**Supplied information**
** begin **

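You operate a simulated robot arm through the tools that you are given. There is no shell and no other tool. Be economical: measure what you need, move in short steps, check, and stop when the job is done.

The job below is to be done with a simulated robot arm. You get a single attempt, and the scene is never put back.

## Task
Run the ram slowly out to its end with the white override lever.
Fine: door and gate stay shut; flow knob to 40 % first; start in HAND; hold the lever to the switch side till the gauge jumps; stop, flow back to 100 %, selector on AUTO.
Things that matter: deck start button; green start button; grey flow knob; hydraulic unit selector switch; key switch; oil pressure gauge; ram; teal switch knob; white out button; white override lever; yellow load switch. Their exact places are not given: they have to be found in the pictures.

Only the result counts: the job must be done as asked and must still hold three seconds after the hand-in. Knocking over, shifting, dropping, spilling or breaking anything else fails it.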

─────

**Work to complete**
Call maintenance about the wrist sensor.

** end **

**Excerpt provided**
** begin **

A post online is a potential folly. We learn from 2011 never to "Like" Kate Spade (Tin Pei Ling and her Kate Spade story), look tanned from having travelled when the entire country is freezing their bones off (in Britain, with respect to politicians), or in fact, like anything, online, especially if you're a politician. And be careful what you wish for. Libya got liberated, but it's quite unlikely they will progress to where they thought they were fighting for.
The year 2011 was very special because I came back with a fresh new perspective from India. I had the time of my life in NUS, having done modules which I love, and well, the grades aren't fantastic for MOE's standard, but we live on. 2011 was the first time I got called to a professor's office to be told I don't have to take life so hard upon my back. I don't need to carry people's burdens all the time.
2011 was significant because I lost my best friend. There's no way to get over it. If she were reading this, I would ask for another chance to atone for my sins face-to-face. But there isn't any chance to be given again.
2011 was the year I was first blacklisted on social media for writing a politically sensational issue. In fact, many. But the biggest was on the University Scholars Programme, and because I stood up for the lesser off people who had not $10,000 extra to spare to get into the scholars programme, I was slammed.
2011 was the year I thought I could get new best friends, but I can't. For many, friendship is about getting something in exchange for something else. Friendships without transactions don't last very long in university, from my own experience. They come and go like tides will never stay the same. And to my ex-bff who says that friends will be there for you always, truth is, they never are. No one will always, always be there for you. If you ever find a person like that, marry that person. He or she is probably god or god-sent.
2011 was the year I first moved into the campus. It was a roller coaster experience. From sneaking into B's room on weekends to staying with C because she knew I needed a place to study, to finally moving in and trying to avoid every single person in the block because I had earned some bad blood with them, was a mentally-challenging experience. But I live alright.

** end **

**Work to complete**
1. In the excerpt provided, find "The year 2011" and reproduce everything up to and including "be given again.".
2. Quote the data above from the line containing "Run the ram" to the line containing "Fine: door and", inclusive, and stop.

**Responses to the tasks**
1.
The year 2011 was very special because I came back with a fresh new perspective from India. I had the time of my life in NUS, having done modules which I love, and well, the grades aren't fantastic for MOE's standard, but we live on. 2011 was the first time I got called to a professor's office to be told I don't have to take life so hard upon my back. I don't need to carry people's burdens all the time.
2011 was significant because I lost my best friend. There's no way to get over it. If she were reading this, I would ask for another chance to atone for my sins face-to-face. But there isn't any chance to be given again.

2.
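Run the ram slowly out to its end with the white override lever.
Fine: door and gate stay shut; flow knob to 40 % first; start in HAND; hold the lever to the switch side till the gauge jumps; stop, flow back to 100 %, selector on AUTO.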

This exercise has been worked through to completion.